Given text ::
--------------------------------------------------

Dans un processus de numérisation, un média analogique audio­ visuel, tel un film ou une vidéo, sera numérisé, traité et destiné ensuite à un certain usage. Pour certaines raisons (voir ci-dessous) l’ « original » analogique (voir numérique) devrait continuer à être archivé.

Conservation numérique ou post-production numérique ?

Les méthodes de travail de la conservation ainsi que de la post­production sont fondamentalement semblables. Cependant, l’orientation et par conséquent les exigences sont très différentes. La post­production doit répondre à la condition préalable de la liberté créative, elle est technique­ ment axée sur les formats actuels usuels et qui conviennent à la production du moment. La conservation, elle, repose sur des principes relevant de la déontologie professionnelle, qui enferment les traitements dans un cadre étroit. Les formats utilisables à long terme y occupent une place centrale. La donne de départ est donc fondamentalement différente, c’est pourquoi la divergence dans le choix des méthodes et des formats de fichier à employer est aussi possible. Tout traitement numérique d’un film plus ancien n’engendrera pas non plus une version restaurée au sens étroit du terme ; une telle version devrait en effet répondre aux principes éthiques susmentionnés.

Dans le cadre de la collaboration des responsables des archives avec des prestataires issus de la post­production, il est important que les objectifs soient clarifiés et que l’on s’entende sur une terminologie claire et commune. Le même terme est souvent employé dans les deux domaines d’activité mais à des fins différentes.

Film, de la prise de vue à l’archivage

Ill. 1: Workflow film. Aperçu des étapes de traitement d’un film, de la prise de vue au paquet d’archivage. Image: D. Pfluger

Film : son

Les travaux de restauration d’un film se concentrent souvent sur l’image, principal objet de la perception. Le son n’occupe qu’une place secondaire. Pourtant, même à l’époque du «cinéma muet», les films étaient toujours accompagnés de son. La sonorisation n’a cessé de se développer, jusqu’à offrir dans les salles de cinéma modernes des systèmes sonores multi­canaux, et a contribué de façon signifiante à amplifier l’expérience cinématographique.

Lors de la conservation du film, également, le son est généralement plutôt traité comme un élément secondaire. Le fait que les pistes sonores existent pour les films dans plusieurs variantes techniques complètement différentes, l’extrême diversité de systèmes sonores propriétaires constituent pourtant un défi dans le cadre de la conservation. Même garantir une image et un son synchrones n’est pas toujours simple.

Ill. 2: Les catégories de pistes sonores les plus importantes dans les formats de projection. Image: D. Pfluger

Film de cinéma classique et son synchrone

Il existe essentiellement deux approches pour réussir la diffusion synchrone de l’image et du son, qui représente un défi technique.

--------------------------------------------------

Data in this exercise ::
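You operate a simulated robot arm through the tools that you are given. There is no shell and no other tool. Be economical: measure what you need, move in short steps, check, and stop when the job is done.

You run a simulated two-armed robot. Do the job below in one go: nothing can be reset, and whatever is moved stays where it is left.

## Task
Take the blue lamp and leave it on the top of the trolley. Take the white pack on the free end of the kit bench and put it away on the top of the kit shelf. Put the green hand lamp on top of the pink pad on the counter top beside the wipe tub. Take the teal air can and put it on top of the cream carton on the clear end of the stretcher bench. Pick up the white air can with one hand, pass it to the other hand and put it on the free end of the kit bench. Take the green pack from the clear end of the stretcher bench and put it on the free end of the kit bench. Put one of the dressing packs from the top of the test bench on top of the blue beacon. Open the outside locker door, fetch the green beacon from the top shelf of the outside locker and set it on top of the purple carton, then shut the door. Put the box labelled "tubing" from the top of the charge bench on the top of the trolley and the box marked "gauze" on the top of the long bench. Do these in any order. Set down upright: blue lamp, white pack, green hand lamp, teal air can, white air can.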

--------------------------------------------------

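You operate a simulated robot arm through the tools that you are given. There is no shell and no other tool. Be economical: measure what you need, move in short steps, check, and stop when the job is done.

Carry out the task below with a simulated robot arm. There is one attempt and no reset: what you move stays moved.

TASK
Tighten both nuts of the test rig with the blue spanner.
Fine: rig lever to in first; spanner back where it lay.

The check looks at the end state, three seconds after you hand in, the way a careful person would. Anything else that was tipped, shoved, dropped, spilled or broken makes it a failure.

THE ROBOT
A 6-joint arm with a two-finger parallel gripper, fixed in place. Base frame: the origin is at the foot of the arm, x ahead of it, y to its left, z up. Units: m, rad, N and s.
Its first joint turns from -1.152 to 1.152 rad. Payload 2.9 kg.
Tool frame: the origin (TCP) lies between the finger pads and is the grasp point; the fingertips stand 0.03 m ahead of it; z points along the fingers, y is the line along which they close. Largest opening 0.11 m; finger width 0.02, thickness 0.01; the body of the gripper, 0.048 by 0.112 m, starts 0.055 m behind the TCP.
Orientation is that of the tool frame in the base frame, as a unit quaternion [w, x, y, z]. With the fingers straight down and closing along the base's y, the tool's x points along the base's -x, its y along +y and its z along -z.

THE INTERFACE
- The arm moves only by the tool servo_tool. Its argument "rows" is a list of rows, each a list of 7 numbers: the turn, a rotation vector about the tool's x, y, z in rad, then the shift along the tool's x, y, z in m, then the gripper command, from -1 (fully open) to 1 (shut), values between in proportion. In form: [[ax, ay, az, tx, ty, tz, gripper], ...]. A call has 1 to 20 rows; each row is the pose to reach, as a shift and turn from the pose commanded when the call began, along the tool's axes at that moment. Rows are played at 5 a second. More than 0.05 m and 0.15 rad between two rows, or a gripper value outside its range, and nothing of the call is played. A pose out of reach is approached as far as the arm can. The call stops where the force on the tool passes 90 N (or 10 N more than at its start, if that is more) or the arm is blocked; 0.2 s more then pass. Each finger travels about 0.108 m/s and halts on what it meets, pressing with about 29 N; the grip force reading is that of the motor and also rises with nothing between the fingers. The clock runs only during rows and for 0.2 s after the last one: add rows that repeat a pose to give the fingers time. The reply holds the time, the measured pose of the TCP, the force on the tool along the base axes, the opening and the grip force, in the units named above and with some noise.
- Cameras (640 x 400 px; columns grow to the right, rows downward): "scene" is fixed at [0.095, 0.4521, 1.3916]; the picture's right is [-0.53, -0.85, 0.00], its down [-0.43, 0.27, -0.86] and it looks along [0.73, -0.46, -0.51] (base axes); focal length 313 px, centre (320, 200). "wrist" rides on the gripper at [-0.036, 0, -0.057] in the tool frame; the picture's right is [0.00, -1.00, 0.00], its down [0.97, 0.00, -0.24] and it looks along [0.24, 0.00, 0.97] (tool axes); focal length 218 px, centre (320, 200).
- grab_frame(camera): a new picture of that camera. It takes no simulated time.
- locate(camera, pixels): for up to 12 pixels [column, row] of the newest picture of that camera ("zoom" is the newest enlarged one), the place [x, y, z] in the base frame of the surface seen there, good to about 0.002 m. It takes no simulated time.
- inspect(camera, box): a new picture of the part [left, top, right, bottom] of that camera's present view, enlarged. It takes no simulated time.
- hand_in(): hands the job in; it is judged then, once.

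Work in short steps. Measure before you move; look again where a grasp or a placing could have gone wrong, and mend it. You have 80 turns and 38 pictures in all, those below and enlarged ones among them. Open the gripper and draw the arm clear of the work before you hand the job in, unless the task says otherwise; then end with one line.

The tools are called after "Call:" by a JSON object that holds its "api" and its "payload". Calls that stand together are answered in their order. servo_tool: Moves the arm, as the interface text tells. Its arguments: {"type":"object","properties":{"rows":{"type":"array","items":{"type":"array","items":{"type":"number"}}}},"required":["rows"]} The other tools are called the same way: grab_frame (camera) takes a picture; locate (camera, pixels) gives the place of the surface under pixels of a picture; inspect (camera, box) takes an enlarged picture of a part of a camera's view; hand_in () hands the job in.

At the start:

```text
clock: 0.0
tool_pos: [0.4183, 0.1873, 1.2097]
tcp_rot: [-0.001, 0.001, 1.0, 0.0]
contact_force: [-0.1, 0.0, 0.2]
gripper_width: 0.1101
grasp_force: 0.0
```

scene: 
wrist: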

--------------------------------------------------

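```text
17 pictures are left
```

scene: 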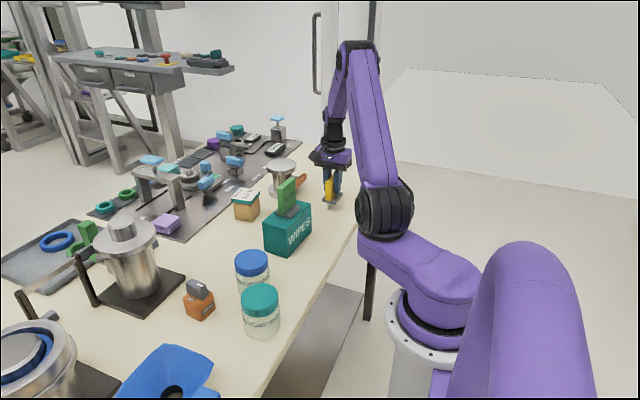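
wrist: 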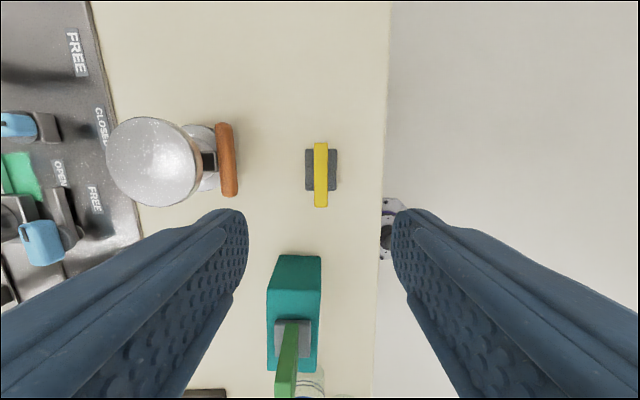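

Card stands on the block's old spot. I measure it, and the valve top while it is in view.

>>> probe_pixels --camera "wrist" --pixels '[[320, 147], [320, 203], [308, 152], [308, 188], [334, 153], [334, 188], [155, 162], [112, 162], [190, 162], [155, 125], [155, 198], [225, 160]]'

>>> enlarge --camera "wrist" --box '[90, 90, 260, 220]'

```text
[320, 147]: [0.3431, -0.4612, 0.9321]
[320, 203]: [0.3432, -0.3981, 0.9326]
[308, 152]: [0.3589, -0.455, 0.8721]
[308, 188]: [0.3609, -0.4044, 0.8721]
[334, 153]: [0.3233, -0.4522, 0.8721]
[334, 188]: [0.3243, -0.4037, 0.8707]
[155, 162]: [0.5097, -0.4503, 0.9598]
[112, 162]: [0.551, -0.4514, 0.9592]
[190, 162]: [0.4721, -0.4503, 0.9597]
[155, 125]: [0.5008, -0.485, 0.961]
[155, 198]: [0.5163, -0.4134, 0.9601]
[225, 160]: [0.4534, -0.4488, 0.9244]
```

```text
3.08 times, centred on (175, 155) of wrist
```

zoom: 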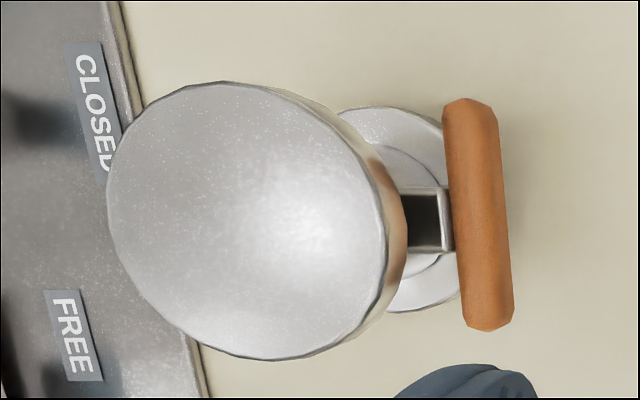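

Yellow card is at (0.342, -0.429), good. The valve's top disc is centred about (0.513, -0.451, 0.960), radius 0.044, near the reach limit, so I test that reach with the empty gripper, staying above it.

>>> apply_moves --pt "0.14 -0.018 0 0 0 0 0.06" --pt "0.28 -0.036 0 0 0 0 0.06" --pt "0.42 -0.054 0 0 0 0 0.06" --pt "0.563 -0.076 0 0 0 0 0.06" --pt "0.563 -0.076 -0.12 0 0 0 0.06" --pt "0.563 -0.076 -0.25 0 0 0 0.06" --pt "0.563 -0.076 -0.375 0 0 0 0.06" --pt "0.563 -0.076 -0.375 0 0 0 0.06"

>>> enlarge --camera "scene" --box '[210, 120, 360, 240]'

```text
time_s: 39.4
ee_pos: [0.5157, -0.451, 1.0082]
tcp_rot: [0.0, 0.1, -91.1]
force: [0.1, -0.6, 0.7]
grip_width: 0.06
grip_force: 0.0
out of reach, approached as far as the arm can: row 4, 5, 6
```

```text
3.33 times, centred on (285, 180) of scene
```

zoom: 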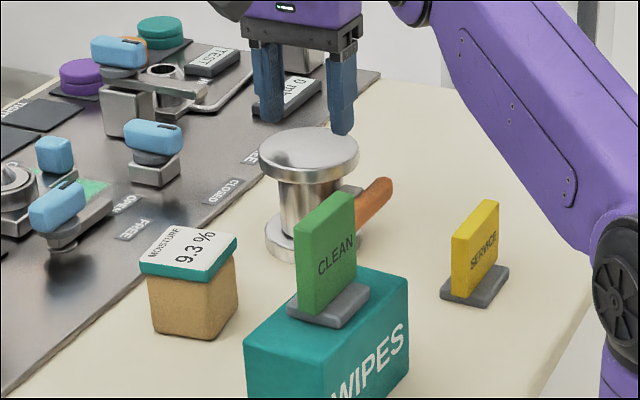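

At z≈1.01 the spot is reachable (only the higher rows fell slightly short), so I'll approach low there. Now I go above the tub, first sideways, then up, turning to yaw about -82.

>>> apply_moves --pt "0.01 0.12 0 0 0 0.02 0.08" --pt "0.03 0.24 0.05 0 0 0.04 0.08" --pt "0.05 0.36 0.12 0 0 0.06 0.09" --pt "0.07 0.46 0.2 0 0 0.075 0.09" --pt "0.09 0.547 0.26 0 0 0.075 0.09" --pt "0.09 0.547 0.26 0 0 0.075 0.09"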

--------------------------------------------------

Exercise instructions ::
1. Your answer is an exact quotation from the given text: it starts at "Les travaux de" and ends at "pas toujours simple.".
2. From the line that contains "You run a simulated" through the line that contains "Take the blue", reproduce every line exactly, both end lines included.

List of solutions ::
1.
Les travaux de restauration d’un film se concentrent souvent sur l’image, principal objet de la perception. Le son n’occupe qu’une place secondaire. Pourtant, même à l’époque du «cinéma muet», les films étaient toujours accompagnés de son. La sonorisation n’a cessé de se développer, jusqu’à offrir dans les salles de cinéma modernes des systèmes sonores multi­canaux, et a contribué de façon signifiante à amplifier l’expérience cinématographique.

Lors de la conservation du film, également, le son est généralement plutôt traité comme un élément secondaire. Le fait que les pistes sonores existent pour les films dans plusieurs variantes techniques complètement différentes, l’extrême diversité de systèmes sonores propriétaires constituent pourtant un défi dans le cadre de la conservation. Même garantir une image et un son synchrones n’est pas toujours simple.

2.
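You run a simulated two-armed robot. Do the job below in one go: nothing can be reset, and whatever is moved stays where it is left.

## Task
Take the blue lamp and leave it on the top of the trolley. Take the white pack on the free end of the kit bench and put it away on the top of the kit shelf. Put the green hand lamp on top of the pink pad on the counter top beside the wipe tub. Take the teal air can and put it on top of the cream carton on the clear end of the stretcher bench. Pick up the white air can with one hand, pass it to the other hand and put it on the free end of the kit bench. Take the green pack from the clear end of the stretcher bench and put it on the free end of the kit bench. Put one of the dressing packs from the top of the test bench on top of the blue beacon. Open the outside locker door, fetch the green beacon from the top shelf of the outside locker and set it on top of the purple carton, then shut the door. Put the box labelled "tubing" from the top of the charge bench on the top of the trolley and the box marked "gauze" on the top of the long bench. Do these in any order. Set down upright: blue lamp, white pack, green hand lamp, teal air can, white air can.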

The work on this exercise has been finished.